What you will do: Show every line in the records below that contains the word "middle".
━━━ Dataset
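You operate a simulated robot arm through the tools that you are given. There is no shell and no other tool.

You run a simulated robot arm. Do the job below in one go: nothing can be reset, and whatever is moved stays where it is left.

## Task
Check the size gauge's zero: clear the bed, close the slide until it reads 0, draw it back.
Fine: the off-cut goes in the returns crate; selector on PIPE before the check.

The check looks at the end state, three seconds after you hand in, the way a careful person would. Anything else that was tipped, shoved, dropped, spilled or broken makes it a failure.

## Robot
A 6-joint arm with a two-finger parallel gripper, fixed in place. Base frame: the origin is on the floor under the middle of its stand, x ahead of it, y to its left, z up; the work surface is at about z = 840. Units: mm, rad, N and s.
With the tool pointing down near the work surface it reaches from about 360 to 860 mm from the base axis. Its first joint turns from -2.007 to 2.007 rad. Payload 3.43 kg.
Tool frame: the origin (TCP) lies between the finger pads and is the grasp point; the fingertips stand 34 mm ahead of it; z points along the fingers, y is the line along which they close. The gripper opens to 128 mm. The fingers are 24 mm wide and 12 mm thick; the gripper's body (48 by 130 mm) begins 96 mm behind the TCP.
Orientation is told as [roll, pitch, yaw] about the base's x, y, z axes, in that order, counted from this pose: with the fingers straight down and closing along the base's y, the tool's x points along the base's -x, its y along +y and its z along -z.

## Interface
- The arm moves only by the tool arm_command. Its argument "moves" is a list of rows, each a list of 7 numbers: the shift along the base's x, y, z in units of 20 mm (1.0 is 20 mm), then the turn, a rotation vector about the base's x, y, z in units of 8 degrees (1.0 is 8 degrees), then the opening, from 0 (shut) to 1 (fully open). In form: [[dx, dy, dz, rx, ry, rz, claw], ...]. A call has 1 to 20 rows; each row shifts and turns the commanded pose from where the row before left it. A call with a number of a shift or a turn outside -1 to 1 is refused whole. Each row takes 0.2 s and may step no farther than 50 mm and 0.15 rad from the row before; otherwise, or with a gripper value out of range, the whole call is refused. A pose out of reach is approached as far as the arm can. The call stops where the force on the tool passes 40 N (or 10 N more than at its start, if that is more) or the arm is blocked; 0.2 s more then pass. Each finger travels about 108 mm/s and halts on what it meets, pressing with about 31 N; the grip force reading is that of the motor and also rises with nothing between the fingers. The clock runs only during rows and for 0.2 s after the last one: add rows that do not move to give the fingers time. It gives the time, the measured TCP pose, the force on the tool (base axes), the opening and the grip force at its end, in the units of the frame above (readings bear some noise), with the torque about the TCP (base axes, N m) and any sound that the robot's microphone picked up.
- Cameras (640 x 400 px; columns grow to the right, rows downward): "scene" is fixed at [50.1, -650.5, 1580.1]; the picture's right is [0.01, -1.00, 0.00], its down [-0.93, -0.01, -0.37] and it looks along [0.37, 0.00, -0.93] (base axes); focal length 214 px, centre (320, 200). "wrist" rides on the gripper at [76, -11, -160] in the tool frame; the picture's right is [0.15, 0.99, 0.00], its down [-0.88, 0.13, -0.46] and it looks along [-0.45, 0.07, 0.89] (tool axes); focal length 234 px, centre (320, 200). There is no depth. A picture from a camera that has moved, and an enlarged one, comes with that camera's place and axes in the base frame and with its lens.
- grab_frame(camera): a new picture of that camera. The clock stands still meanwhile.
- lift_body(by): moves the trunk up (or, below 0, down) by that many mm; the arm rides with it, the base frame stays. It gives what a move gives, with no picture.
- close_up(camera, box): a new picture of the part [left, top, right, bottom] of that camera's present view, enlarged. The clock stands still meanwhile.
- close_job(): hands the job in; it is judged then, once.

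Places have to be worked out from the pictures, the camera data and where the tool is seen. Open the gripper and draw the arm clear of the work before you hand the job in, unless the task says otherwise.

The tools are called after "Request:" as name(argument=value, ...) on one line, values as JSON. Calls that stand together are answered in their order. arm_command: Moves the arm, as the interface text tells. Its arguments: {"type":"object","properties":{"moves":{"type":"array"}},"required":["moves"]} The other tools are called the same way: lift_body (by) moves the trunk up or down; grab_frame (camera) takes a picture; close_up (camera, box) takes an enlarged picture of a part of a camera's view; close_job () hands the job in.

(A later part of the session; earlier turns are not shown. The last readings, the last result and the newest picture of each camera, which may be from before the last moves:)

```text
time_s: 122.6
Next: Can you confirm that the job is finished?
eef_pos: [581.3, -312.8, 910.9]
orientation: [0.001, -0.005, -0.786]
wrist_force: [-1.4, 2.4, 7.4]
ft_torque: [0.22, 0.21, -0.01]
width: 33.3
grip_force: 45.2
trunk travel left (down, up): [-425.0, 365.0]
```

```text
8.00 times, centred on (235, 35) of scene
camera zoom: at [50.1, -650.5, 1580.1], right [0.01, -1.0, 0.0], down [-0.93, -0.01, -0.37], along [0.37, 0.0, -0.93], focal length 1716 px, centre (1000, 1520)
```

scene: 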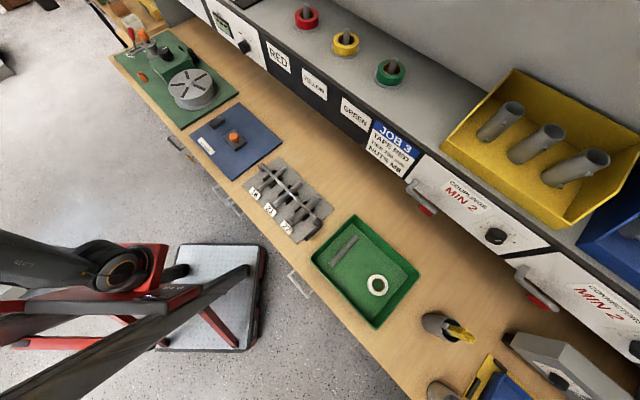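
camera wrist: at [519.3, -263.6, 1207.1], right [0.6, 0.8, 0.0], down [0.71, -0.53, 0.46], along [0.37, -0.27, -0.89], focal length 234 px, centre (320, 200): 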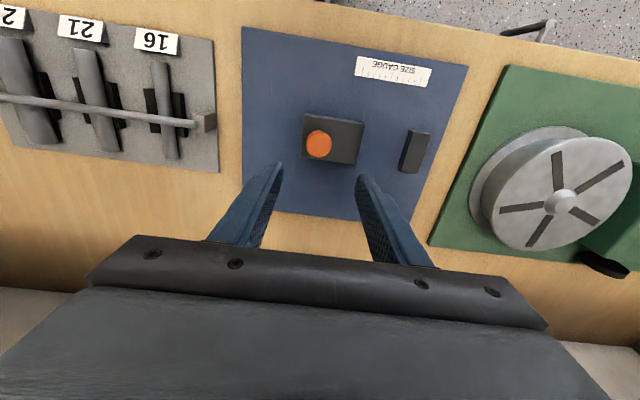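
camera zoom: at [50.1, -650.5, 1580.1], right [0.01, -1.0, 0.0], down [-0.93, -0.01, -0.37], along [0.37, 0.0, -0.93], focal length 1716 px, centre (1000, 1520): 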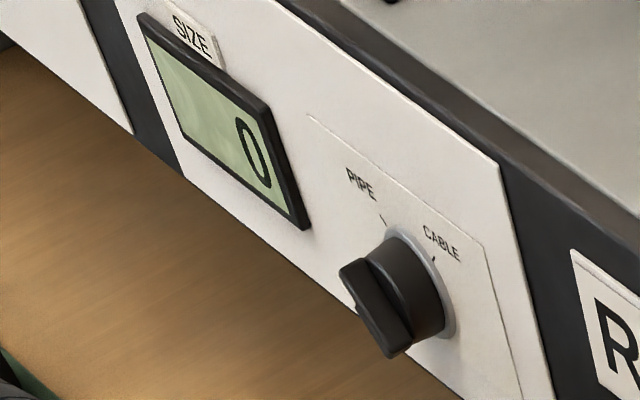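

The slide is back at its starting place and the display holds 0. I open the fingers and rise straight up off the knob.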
━━━━━━
━━━ Dataset
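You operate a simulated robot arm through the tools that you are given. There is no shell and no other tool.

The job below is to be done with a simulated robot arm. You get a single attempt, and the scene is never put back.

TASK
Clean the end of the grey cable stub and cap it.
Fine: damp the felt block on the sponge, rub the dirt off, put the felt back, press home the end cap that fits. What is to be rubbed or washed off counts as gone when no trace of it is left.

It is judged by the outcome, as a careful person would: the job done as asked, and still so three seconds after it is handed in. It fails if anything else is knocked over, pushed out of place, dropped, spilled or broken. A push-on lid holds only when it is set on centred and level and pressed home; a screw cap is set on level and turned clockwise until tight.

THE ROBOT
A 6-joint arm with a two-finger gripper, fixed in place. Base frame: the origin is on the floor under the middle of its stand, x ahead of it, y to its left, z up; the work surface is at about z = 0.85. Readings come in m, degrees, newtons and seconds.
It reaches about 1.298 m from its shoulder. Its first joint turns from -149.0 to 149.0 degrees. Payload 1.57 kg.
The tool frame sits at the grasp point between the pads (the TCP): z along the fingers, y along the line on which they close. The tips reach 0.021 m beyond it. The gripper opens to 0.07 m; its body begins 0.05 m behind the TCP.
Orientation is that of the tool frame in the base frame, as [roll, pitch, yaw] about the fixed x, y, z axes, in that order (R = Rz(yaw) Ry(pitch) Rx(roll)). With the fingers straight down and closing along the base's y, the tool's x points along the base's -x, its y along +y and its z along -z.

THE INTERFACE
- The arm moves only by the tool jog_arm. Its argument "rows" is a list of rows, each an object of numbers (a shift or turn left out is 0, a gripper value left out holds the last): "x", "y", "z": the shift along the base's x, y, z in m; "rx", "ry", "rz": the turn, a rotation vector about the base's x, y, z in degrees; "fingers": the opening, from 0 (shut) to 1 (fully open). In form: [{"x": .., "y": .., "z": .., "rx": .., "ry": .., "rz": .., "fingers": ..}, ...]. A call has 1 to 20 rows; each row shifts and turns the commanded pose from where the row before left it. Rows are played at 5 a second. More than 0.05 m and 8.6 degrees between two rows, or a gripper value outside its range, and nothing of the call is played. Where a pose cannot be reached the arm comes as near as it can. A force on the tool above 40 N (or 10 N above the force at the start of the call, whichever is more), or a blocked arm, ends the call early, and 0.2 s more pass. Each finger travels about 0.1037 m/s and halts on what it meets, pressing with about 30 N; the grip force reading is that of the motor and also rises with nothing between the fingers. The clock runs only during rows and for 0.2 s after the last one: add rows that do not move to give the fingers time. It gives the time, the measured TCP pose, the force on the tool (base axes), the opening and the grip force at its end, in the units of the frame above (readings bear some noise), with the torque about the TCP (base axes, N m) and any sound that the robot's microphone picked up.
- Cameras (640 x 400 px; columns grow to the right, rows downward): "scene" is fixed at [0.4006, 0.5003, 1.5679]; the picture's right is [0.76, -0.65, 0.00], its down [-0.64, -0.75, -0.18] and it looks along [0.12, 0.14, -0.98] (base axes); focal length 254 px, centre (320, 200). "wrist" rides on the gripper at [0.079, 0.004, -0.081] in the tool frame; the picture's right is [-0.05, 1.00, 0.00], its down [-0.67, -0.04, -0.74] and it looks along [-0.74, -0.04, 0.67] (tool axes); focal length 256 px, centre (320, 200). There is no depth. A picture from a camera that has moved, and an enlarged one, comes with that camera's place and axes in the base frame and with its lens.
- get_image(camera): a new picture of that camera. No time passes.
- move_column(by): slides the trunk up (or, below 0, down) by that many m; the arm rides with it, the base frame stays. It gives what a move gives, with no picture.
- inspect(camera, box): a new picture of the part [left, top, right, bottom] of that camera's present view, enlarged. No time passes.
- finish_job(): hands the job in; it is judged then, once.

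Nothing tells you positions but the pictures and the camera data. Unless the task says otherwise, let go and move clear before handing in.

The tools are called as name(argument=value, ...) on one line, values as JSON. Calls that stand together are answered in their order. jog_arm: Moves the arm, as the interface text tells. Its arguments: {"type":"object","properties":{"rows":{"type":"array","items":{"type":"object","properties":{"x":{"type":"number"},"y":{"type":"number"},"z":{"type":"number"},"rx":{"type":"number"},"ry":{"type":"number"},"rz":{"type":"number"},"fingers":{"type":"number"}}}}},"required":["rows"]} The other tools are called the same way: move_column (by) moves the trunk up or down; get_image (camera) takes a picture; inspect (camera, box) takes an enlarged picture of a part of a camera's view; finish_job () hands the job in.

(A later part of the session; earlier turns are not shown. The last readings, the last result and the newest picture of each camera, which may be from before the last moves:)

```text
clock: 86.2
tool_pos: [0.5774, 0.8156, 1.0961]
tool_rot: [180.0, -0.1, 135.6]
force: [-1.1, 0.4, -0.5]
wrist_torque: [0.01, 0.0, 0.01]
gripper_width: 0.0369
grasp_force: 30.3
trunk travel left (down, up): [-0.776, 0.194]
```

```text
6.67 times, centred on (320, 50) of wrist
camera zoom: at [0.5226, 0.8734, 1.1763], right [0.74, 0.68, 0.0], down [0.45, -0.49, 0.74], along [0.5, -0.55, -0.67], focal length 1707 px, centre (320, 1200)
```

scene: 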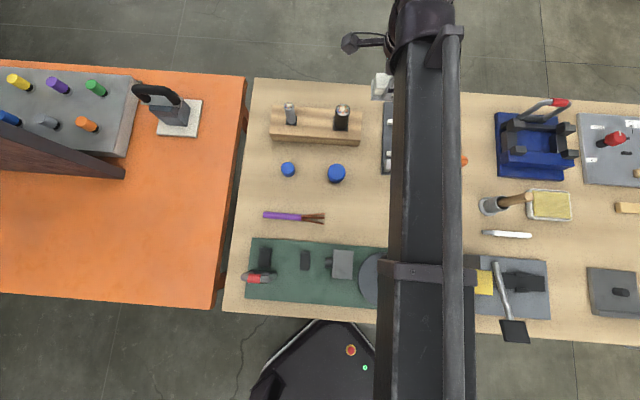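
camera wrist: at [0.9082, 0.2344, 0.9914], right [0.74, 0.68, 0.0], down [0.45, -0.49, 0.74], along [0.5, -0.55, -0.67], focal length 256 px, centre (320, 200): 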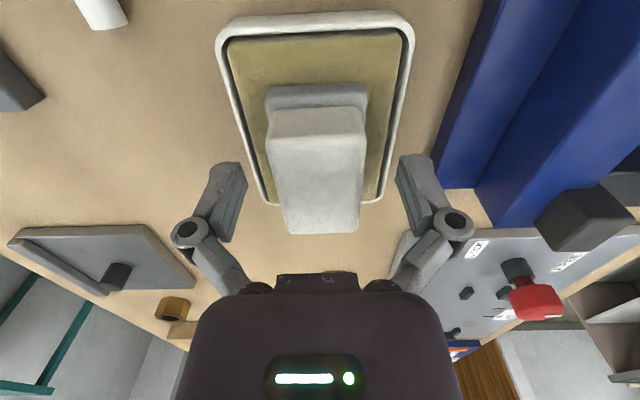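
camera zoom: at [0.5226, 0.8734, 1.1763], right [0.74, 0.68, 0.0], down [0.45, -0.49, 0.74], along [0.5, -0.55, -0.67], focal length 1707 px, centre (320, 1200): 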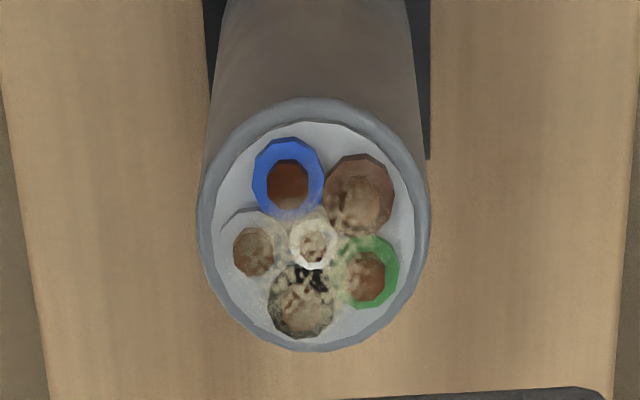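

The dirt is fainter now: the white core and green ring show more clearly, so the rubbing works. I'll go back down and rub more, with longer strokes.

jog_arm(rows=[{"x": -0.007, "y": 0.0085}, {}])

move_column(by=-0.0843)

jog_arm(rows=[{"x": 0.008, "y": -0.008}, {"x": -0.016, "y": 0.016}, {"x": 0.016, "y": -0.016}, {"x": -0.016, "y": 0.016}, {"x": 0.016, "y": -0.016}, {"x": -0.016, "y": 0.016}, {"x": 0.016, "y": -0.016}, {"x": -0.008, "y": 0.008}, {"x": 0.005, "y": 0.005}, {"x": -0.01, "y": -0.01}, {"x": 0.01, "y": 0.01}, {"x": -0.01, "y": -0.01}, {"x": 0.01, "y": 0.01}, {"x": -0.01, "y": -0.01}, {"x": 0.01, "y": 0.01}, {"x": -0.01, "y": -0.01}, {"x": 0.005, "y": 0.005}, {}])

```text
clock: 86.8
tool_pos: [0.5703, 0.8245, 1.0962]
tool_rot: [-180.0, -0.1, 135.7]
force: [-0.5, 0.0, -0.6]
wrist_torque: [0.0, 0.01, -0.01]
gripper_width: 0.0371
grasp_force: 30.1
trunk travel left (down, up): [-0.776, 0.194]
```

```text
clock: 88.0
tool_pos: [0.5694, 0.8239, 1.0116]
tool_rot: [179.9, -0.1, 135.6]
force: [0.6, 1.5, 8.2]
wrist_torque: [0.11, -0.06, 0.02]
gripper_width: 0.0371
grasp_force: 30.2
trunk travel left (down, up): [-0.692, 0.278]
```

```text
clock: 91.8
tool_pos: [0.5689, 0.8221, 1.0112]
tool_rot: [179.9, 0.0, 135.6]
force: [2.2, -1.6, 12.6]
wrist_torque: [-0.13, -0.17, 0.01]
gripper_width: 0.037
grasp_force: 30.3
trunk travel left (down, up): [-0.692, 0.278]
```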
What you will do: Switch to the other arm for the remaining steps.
━━━━━━
Complete output:
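A 6-joint arm with a two-finger parallel gripper, fixed in place. Base frame: the origin is on the floor under the middle of its stand, x ahead of it, y to its left, z up; the work surface is at about z = 840. Units: mm, rad, N and s.
A 6-joint arm with a two-finger gripper, fixed in place. Base frame: the origin is on the floor under the middle of its stand, x ahead of it, y to its left, z up; the work surface is at about z = 0.85. Readings come in m, degrees, newtons and seconds.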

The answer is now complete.